It looks like a properly dignified educational exhibit. But the fine print of what's on display in the first-floor rotunda of the College of Charleston's Addlestone Library is nothing like dignified - it's shocking.
One of the easel-mounted poster boards reads:
“[College of Charleston] President Grice dug in his heels [against desegregation]. In a statement to the Trustees sent after five more African Americans applied to the College in September 1964, Grice openly endorsed racial discrimination: ‘I do not agree that we should send application blanks to those persons whom we know to be Negroes…’"
Another poster board reads:
“Since the founding of the College of Charleston in 1785, African Americans have remained a constant presence on campus. Enslaved African Americans constructed many of the College’s oldest buildings, and profits extracted from enslaved bodies provided the financial foundation for the college….After emancipation, African Americans worked as janitors and maids on campus, but they remained excluded from the student body, faculty, and administration.”
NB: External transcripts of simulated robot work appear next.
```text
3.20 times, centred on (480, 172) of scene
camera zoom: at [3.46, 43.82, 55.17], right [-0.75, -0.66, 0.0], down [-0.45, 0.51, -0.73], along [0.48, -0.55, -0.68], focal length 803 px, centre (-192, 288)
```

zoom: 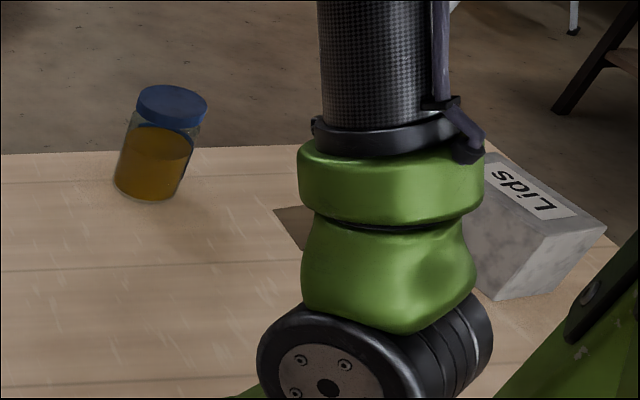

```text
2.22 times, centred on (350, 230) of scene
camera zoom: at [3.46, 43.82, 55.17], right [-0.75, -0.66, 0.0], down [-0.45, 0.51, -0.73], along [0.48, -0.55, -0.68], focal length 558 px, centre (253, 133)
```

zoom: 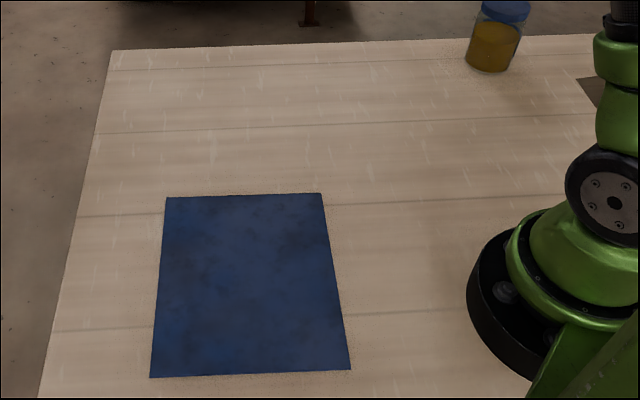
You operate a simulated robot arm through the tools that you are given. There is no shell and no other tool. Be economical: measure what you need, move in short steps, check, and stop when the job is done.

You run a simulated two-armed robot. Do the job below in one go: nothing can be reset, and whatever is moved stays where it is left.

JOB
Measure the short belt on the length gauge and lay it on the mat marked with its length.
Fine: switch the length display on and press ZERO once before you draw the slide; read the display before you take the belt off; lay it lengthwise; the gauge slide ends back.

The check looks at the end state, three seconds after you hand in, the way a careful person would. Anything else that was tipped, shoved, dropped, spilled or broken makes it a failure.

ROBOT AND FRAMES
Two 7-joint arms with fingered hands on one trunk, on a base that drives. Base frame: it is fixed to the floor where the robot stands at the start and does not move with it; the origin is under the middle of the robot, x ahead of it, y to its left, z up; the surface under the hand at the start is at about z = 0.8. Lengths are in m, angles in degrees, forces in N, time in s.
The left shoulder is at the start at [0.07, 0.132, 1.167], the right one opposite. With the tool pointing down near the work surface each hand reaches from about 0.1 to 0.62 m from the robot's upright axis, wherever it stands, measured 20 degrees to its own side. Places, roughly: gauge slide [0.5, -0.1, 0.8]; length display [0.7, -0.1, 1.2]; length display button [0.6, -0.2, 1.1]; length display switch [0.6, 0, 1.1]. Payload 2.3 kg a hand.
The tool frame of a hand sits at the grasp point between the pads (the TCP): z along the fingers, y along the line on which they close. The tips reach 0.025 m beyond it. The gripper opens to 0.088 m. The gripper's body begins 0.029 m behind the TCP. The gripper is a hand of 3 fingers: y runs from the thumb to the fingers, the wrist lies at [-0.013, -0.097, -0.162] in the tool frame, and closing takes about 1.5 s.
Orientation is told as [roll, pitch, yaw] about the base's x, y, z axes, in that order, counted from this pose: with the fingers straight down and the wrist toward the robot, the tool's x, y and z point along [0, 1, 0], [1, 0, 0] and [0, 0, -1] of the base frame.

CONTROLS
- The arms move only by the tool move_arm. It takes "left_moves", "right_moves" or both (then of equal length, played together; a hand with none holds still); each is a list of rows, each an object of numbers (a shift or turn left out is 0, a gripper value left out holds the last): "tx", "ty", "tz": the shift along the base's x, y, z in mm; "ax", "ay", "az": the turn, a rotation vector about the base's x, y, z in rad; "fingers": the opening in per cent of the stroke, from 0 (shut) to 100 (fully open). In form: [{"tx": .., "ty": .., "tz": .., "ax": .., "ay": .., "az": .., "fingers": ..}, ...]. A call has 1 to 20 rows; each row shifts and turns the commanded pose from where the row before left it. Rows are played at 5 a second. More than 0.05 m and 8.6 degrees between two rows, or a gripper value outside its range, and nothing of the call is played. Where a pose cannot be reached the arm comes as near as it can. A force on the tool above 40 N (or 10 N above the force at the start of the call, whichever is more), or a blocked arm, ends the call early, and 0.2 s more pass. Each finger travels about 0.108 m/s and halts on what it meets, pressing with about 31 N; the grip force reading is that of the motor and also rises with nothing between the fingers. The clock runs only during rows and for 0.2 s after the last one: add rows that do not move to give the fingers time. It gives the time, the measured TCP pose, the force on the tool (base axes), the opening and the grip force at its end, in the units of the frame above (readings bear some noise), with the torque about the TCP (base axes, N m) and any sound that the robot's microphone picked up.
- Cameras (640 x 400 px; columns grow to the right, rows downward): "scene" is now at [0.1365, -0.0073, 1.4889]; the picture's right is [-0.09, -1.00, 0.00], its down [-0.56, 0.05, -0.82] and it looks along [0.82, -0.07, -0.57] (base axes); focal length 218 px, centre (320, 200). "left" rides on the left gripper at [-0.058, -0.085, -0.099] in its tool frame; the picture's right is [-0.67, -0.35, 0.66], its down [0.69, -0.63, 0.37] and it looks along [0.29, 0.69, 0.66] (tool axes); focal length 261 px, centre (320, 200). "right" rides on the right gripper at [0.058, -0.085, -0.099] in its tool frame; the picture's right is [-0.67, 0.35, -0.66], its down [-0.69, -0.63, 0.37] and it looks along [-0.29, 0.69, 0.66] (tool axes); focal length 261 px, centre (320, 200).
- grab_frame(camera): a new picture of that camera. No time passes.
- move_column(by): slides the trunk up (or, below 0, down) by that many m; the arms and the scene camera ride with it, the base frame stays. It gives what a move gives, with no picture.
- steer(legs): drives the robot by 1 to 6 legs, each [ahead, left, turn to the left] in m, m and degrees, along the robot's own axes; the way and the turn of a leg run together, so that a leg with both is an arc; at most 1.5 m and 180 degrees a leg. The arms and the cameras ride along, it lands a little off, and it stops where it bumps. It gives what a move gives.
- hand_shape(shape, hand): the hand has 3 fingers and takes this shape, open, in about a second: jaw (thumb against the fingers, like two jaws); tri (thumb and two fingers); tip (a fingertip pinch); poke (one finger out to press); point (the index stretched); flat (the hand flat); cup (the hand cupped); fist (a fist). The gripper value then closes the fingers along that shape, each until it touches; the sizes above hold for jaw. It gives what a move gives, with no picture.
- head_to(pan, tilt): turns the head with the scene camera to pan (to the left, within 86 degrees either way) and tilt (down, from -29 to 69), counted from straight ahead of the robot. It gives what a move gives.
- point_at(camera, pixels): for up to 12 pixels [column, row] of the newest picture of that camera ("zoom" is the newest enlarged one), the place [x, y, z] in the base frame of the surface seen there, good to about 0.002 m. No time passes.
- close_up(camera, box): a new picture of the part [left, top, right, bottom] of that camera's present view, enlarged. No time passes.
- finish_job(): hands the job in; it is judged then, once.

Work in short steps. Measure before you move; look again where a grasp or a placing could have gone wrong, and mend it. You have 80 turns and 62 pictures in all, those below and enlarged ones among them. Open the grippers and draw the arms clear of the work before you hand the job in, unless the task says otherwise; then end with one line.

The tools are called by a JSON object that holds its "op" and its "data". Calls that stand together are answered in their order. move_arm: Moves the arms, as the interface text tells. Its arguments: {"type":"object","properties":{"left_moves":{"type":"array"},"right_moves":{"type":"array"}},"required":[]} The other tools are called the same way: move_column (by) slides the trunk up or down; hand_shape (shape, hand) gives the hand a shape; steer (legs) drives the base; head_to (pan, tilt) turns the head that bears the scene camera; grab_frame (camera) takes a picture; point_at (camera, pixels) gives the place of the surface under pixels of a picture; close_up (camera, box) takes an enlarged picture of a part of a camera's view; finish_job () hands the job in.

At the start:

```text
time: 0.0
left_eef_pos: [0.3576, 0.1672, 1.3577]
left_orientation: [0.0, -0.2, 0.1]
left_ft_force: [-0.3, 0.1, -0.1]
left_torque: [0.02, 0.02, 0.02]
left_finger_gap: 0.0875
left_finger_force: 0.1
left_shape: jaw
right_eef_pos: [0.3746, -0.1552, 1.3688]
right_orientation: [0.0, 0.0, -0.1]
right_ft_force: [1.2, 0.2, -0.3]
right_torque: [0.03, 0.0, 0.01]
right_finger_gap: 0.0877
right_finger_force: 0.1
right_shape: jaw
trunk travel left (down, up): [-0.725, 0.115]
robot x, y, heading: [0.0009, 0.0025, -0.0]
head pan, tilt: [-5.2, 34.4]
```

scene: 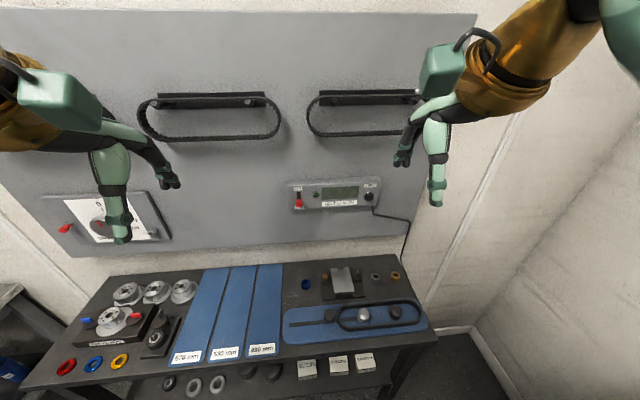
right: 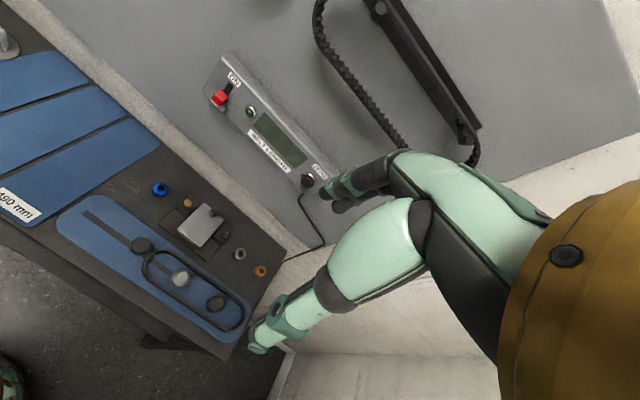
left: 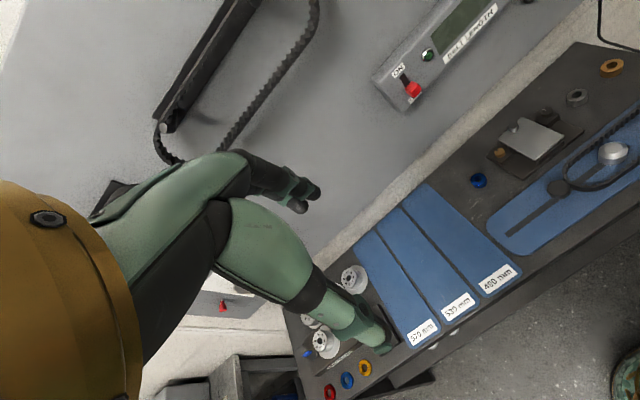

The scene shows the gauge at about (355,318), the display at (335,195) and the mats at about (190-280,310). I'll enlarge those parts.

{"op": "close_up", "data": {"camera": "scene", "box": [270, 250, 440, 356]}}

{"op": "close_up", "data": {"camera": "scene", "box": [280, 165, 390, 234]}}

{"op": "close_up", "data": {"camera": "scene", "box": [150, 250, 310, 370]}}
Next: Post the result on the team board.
The exhibit is titled "The Struggle for Integration at the College of Charleston, 1943-2015." The various responses from College officials, including presidents, during most of the struggle are captured in all their naked and defiant Jim Crowism. Captured, too, is the heroism of the young blacks who struggled against College officialdom, and even alumni, to become students at the College their forebears helped build, brick by brick.
There are black students at the College today, and black faculty members. But the exhibit says about this state-operated and -funded institution: "The percentage of African American students at the College of Charleston has remained roughly the same for the past four decades and falls well below the percentage of African Americans in South Carolina."
So the struggle goes on.
If you aren't a regular visitor to the Addlestone, please go there to see this exhibit. It's shocking, but also truthful. Race in Charleston - today or historically - can't get enough truth.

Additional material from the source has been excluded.